Depends. Look at the graph of month year of professional hockey player[1]. Player born in first quarter is twice as more likely to be in pro leagues than last quarter. Month of birth's only effect is that it gives 0.5 year extra during junior year to be in spotlight. It shouldn't affect player's performance in any other way. And the effect persists for decades.

If you get supported initially when you aren't the best, the effect of the small support can make you much better player.

[1]: https://www.lockhartjosh.ca/2017/11/hockey-birth-month-why-i...
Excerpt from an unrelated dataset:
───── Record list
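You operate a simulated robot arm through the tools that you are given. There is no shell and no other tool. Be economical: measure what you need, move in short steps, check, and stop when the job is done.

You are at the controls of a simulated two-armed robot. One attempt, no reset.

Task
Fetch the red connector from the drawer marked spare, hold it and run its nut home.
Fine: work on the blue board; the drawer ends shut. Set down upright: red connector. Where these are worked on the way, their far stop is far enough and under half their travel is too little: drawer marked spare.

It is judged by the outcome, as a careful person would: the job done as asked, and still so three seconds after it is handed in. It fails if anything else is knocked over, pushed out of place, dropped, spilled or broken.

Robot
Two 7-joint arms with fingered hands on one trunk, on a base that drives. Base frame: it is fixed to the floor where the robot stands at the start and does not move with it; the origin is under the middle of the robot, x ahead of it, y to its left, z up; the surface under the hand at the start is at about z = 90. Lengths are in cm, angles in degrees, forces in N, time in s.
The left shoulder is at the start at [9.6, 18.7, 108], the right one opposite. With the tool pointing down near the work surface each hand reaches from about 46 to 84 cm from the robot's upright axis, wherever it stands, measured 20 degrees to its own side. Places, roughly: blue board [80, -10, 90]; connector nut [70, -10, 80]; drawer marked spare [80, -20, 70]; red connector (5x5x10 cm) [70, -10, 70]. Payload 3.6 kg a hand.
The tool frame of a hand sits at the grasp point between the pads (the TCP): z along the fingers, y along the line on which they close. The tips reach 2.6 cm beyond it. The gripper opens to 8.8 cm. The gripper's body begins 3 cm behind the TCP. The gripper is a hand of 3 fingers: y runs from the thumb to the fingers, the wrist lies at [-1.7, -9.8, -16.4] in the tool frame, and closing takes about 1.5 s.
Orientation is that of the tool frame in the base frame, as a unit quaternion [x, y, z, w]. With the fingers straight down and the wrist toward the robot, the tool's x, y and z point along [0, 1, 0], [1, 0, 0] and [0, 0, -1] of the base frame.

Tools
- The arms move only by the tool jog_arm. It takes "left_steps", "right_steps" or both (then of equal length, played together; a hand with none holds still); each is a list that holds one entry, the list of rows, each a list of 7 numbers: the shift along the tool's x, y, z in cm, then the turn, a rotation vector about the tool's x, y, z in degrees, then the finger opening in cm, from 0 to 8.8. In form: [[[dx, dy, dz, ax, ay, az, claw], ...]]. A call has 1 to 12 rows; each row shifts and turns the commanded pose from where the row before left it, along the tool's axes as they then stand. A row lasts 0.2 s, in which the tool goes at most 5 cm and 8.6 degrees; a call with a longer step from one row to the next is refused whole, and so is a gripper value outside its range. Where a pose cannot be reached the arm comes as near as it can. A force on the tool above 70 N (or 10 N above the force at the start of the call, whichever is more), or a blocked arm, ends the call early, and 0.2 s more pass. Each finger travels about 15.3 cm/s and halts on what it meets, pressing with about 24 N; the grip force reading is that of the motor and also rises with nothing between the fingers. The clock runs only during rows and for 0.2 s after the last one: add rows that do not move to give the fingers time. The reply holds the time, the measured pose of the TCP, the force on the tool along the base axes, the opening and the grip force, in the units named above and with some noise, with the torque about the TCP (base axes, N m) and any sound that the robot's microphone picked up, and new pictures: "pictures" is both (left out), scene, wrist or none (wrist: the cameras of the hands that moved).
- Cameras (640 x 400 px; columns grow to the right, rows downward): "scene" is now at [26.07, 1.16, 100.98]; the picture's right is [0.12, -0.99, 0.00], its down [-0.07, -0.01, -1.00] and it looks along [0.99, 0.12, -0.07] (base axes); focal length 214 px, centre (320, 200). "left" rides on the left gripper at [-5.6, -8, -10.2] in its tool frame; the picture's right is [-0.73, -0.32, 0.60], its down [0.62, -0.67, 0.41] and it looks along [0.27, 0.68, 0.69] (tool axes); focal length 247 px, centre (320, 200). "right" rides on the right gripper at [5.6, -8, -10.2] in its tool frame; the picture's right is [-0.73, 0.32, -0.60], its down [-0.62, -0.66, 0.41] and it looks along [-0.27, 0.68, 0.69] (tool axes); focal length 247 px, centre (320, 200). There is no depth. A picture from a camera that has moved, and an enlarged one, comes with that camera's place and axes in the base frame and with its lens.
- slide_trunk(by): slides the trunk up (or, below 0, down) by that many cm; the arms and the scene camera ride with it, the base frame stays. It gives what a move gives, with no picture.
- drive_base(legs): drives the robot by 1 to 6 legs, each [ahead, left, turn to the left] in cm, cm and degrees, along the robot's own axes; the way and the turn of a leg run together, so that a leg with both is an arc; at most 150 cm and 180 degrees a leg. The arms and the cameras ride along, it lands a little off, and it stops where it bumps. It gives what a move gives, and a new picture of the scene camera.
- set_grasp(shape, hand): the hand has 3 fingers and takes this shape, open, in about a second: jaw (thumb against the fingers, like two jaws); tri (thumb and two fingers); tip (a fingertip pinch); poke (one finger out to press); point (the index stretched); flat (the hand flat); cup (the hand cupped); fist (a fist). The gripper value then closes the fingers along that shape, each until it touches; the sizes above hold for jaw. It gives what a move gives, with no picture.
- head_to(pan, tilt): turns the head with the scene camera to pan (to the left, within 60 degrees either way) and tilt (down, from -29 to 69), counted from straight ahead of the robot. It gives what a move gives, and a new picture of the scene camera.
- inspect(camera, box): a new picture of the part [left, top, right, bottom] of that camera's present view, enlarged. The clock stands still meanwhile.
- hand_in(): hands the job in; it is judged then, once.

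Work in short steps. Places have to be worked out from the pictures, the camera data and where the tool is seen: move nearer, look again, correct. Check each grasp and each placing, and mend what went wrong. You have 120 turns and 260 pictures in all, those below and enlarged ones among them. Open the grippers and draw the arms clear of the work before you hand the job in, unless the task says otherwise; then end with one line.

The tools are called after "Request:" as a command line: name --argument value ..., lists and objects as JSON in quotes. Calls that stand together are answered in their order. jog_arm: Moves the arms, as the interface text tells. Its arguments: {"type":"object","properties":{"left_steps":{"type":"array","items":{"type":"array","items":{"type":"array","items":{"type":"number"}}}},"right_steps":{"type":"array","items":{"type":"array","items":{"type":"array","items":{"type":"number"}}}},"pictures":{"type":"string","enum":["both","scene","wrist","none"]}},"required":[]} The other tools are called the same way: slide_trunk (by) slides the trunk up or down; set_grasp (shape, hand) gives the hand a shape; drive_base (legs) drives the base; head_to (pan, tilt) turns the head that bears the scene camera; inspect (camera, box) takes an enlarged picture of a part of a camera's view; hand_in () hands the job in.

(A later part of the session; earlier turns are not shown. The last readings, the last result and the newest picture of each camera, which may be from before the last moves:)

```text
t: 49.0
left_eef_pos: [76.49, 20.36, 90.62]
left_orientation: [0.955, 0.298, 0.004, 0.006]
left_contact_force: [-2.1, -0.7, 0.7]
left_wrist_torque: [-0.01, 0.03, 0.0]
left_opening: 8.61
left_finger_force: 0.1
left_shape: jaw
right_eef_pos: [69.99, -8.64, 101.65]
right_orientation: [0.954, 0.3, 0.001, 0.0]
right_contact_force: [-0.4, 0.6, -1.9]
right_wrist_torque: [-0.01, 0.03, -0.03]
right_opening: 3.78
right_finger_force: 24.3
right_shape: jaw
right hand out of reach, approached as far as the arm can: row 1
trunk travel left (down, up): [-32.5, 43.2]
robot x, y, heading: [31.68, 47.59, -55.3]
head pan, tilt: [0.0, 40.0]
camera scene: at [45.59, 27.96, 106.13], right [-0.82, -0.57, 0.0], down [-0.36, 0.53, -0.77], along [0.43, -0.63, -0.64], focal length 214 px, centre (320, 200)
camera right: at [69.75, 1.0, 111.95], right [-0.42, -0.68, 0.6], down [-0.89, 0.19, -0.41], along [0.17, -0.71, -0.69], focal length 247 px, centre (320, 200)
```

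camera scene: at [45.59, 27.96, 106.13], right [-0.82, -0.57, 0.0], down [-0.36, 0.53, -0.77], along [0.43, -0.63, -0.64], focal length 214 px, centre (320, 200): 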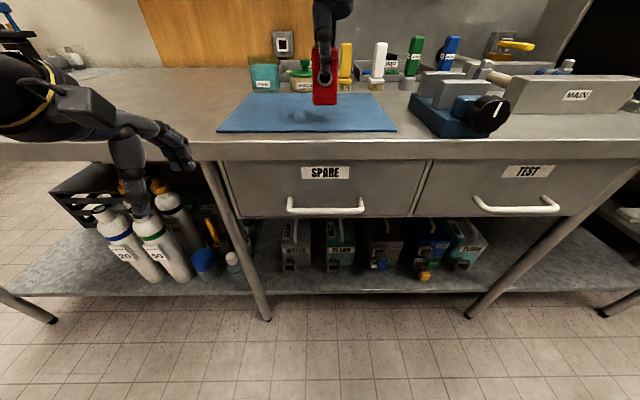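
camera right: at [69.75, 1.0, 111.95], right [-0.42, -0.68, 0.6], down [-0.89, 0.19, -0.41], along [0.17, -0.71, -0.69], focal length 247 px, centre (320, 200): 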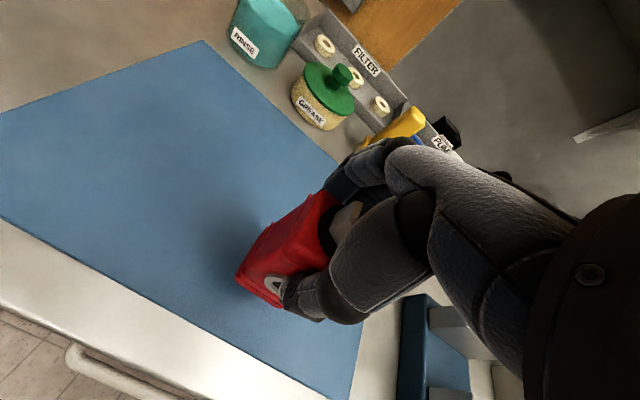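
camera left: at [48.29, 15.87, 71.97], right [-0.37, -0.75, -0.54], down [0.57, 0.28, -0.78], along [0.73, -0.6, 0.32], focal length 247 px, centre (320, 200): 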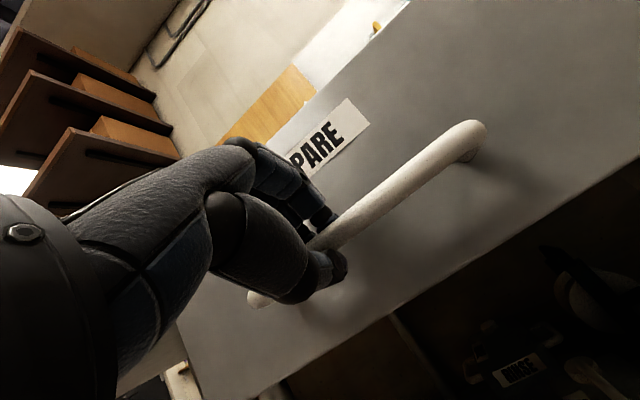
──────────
In the US, USA Hockey (by far the biggest youth hockey organization) groups players by birth year. So if you are born late in the year, you are among the youngest players on your team. You tend to be smaller, and less experienced, and unless you are exceptional you tend to play less. This impacts you from your first youth teams up until high-school.
Where I went to school the coach distributed chewing tobacco to players he liked and bullied the nerds. The black kid who was extremely athletic got bullied and switched schools. The starting pitcher was an idiot who drove a big truck, and was not especially talented.
Yeah I'm assuming the coach is a normal person who's goal is to build a team and win. If his goal as an adult is to have a lot of teenagers for friends because he himself is still stuck in that mentality, then there's not much you can do but get away.
But you will never make it to the MLB if you are the best baseball player in the MiddleOfNowhere Nebraska and no one knows you exist
That ideally what scouts are for. Digging deep for treasure.

But talent correlates too. It's rare to see someone self taught that can be competitive with years of conditioning. So there's arguments both ways.

True, but how many skip managers are going to go scouting in a large tech company for a great developer who is working on the internal performance review system?

The skip manager has a lot to do with promotions in my experience.

Yeah I agree. For sports, that player may end up being a spark for a billion dollar campaign. For a dev, not so much. They want to try and commoditize that role anyway.